Here’s another fact to put the issue of security into context. Organizations collectively spend $20 billion every year on network security, $10 billion on host security and $5 billion on data security. And you know how much is invested in software supply chain security by all companies? Just half a billion dollars.
It’s not all bad news though. During the RSA Security Conference, Mortman commented, “A good DevOps process should be implemented using automation tools that can help to track and document updates. DevOps is about change management, process flow and documenting those processes.”
And automation really is the answer here. It enables you to bring your new products and services to market faster, whilst remaining in control. By automating your application release process, you package the release from your continuous integration tool and securely promote it to the next environment via a reusable work flow. You maintain complete visibility throughout—and there’s no disruption to the business.

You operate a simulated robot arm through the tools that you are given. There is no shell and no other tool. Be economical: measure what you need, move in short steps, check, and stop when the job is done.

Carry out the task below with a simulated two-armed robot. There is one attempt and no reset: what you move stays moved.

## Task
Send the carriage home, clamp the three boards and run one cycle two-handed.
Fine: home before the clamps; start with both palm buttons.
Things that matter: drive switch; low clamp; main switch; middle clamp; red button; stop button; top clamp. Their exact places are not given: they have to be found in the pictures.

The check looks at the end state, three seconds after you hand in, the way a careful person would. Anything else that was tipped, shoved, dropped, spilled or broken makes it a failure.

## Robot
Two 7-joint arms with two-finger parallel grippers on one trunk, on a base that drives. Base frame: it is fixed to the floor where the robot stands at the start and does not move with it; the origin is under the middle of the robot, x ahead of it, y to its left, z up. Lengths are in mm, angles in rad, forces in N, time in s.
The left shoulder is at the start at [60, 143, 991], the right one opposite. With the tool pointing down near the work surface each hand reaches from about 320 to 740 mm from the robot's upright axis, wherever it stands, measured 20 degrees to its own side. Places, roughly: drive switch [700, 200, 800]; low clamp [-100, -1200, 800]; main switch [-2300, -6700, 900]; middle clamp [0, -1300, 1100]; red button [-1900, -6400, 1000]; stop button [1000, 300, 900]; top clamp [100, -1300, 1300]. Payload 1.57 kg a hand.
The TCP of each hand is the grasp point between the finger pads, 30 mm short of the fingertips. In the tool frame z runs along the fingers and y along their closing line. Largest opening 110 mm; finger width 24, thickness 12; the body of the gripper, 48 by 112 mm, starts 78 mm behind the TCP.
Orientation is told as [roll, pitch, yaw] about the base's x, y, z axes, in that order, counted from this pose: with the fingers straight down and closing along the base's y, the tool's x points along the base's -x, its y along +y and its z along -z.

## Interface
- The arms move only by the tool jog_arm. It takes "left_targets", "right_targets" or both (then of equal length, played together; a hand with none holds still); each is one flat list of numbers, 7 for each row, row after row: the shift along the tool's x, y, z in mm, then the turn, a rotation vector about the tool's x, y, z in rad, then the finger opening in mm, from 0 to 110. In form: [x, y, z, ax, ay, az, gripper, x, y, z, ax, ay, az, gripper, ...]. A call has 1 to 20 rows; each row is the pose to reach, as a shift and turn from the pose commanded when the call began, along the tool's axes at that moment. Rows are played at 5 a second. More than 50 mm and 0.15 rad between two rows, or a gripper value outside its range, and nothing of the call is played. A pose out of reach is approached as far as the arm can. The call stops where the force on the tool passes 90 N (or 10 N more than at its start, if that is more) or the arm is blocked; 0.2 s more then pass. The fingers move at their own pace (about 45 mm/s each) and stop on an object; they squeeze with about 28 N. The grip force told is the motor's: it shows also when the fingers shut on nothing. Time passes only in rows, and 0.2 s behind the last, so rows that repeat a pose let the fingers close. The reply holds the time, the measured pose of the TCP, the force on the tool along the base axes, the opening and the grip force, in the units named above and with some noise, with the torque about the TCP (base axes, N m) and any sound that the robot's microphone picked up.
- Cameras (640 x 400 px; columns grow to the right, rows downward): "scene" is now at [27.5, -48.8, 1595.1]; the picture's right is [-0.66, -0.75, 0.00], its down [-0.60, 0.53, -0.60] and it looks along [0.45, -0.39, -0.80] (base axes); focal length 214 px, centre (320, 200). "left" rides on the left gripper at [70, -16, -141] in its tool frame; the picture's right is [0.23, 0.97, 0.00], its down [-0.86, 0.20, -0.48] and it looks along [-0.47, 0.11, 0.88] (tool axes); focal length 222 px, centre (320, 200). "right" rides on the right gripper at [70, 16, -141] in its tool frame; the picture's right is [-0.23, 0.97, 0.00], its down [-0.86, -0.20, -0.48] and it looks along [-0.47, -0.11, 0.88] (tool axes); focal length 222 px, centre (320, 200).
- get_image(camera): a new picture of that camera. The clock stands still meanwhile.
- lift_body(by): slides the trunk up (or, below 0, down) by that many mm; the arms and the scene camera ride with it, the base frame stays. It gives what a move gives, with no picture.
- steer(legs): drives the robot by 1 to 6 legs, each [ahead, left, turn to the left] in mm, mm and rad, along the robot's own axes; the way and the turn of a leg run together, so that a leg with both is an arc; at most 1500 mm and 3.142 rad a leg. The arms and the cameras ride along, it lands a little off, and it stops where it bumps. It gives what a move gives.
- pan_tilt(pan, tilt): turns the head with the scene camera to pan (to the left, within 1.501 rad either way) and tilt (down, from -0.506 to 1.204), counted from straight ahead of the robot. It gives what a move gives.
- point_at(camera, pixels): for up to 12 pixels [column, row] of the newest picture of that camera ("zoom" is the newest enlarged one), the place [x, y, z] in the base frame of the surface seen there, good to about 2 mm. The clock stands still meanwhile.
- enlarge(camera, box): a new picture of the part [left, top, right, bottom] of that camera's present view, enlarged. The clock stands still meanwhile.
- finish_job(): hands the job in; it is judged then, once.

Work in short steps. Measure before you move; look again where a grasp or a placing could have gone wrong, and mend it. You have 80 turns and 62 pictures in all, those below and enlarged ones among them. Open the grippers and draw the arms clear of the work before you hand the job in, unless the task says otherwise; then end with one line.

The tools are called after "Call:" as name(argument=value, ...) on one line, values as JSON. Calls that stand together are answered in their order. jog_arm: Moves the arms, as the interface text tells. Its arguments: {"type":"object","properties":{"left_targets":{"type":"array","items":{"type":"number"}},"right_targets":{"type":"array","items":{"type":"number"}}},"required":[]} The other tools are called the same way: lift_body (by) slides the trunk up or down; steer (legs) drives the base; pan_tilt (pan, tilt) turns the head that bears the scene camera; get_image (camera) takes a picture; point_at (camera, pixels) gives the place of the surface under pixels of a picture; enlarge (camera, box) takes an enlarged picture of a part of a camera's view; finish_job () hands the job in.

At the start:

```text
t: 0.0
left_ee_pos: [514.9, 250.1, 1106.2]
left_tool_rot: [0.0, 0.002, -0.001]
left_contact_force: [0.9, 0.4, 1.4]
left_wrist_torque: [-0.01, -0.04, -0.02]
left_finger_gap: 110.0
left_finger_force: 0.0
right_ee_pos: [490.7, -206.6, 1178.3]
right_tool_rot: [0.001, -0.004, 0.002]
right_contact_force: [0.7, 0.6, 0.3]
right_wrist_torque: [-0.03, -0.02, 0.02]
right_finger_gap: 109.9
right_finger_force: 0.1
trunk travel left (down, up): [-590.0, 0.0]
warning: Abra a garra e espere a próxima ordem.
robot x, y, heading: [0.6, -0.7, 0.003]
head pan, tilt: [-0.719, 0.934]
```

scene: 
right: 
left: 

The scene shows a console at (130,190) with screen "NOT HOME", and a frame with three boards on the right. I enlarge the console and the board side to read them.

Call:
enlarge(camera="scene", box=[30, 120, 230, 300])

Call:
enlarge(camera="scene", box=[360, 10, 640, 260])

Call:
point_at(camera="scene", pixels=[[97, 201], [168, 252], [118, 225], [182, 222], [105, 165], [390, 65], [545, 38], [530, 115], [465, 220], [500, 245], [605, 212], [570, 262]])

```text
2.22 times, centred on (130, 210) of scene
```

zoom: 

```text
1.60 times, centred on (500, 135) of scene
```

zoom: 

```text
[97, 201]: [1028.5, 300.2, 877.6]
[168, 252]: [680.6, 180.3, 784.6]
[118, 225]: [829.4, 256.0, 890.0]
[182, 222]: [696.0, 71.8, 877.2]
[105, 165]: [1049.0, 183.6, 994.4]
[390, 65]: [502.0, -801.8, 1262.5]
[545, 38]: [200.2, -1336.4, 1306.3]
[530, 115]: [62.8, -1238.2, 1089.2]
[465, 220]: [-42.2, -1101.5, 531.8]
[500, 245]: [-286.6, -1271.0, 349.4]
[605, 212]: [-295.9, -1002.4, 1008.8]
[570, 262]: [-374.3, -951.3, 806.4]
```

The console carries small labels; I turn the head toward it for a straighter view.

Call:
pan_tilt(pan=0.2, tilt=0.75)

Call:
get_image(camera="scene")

Any software vulnerabilities are quickly identified using role-based access controls: only authorized staff get to promote packages, and only approved packages can move through the lifecycle. Moreover, the automated deployment model ensures you keep track of the code goes on each server and with what configuration settings. And if you are not happy with any aspect of the release, automation enables you to roll back the deployment to its previous state. Finally, comprehensive audit reports help you see who did what and when throughout the entire release process.
Automation delivers other unique attributes to reduce security risks:
- Packages and promotion paths so you can be confident that what is deployed is correct
- Workflows so you have a standard and quality-assured way to consistently deploy new changes
- Deployment models to ensure the correct setting and configurations are applied to each environment.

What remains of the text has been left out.